I seek a model were magic works around four gender-typed elements. You're born with the talent or not. If you train it up you learn spells, if you go 'wild' your magic is different every time. Even a trained mage though, can learn a new spell simply by observing it being cast (but not if it was cast by a wild mage).

Magic would have prohibitively high END costs, to the point that many young mages would burn out their stun or body casting. Mages can pool energy to fuel spells, and can use this to push beyond their normal limits. Mages can also drain their own apprentices dry to fuel magic - even killing them at whim.

Magic gets out of control easily. A spell never really fails to cast - a failed casting just gives something different (side effects limitation mandatory for all spells).

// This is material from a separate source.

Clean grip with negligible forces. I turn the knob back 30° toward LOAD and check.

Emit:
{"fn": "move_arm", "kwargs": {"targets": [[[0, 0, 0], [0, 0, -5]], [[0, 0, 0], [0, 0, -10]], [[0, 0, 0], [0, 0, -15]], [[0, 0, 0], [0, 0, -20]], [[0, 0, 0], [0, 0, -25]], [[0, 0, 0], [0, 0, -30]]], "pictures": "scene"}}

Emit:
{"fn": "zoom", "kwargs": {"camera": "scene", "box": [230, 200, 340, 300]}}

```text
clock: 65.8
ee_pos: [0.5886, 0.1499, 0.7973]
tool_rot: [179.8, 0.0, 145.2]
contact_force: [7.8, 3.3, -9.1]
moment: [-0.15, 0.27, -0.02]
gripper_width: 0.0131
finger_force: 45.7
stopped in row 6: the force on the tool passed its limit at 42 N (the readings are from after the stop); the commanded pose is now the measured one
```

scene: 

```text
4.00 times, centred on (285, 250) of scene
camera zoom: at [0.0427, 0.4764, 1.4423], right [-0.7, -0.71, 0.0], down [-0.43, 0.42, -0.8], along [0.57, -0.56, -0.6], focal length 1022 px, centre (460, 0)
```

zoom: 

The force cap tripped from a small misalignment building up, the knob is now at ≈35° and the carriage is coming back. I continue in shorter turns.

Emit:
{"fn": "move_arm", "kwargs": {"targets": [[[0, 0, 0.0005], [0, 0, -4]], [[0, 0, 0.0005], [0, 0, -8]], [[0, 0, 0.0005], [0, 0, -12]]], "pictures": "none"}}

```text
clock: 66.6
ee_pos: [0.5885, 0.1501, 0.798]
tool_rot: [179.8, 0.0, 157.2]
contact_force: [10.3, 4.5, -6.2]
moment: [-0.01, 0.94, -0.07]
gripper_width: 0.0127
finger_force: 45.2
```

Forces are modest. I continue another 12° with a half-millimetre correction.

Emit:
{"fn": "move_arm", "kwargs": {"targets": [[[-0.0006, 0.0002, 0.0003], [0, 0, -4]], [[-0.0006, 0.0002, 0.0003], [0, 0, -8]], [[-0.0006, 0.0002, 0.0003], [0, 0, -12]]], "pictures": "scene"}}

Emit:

I'm modelling it up for BESM, BESM d20, and thought I'd see if I could do it for Hero as well.

part two

Mages go 'active' in youth - so if you don't show talent by adolensce you never will. Most human mages go active around 8-12. If not trained, they'll go wild if they live.

Most mages die before reaching a safe point of understanding with their magic. It can and usually does consume them, often horridly - such as being ripped limb from limb by elemental forces, demons, or whatever.


Elements are:
Fire and Air - male
Earth and Water - female

Mages could somewhat stack their power. So with one mage you might have the ability to put out 40 active points, another mage comes along and builds you up by another 5, 10, 15, or some other value I have not yet started to consider.

In the BESM version, additional mages gave a bonus to the skill roll, and there is no limit to the power of a spell cast - the powerful you cast, the more draining, with additional mages you could share the energy cost. The skill roll was based on the power of the spell, much like a skill roll in Hero does.

A lot of mages working together have the potential to be vastly powerful. A lone mage is going to be a lot less so. While they could call upon amazing power, it could easily kill them.

Mages should regularly go into burning out their own stun and body.

I could perhaps do this by setting the VPP low, and encouraging unlimited pushing.

The BESM version is here:
http://www.iguardians.net/boards/showthread.php?t=2241

Taught mages would probably use a VPP as well - new spells are learned with ease, though not mastered initially. Single observation will let you try to cast it, but with difficulty. After some time you will gane control of the 'new method of shaping the energies'.


I looked at the 'arts arcane' and 'the gift' systems in the book and liked how they lowered the costs. I've got another thread going asking if anyone has tried them and found them wanting or not.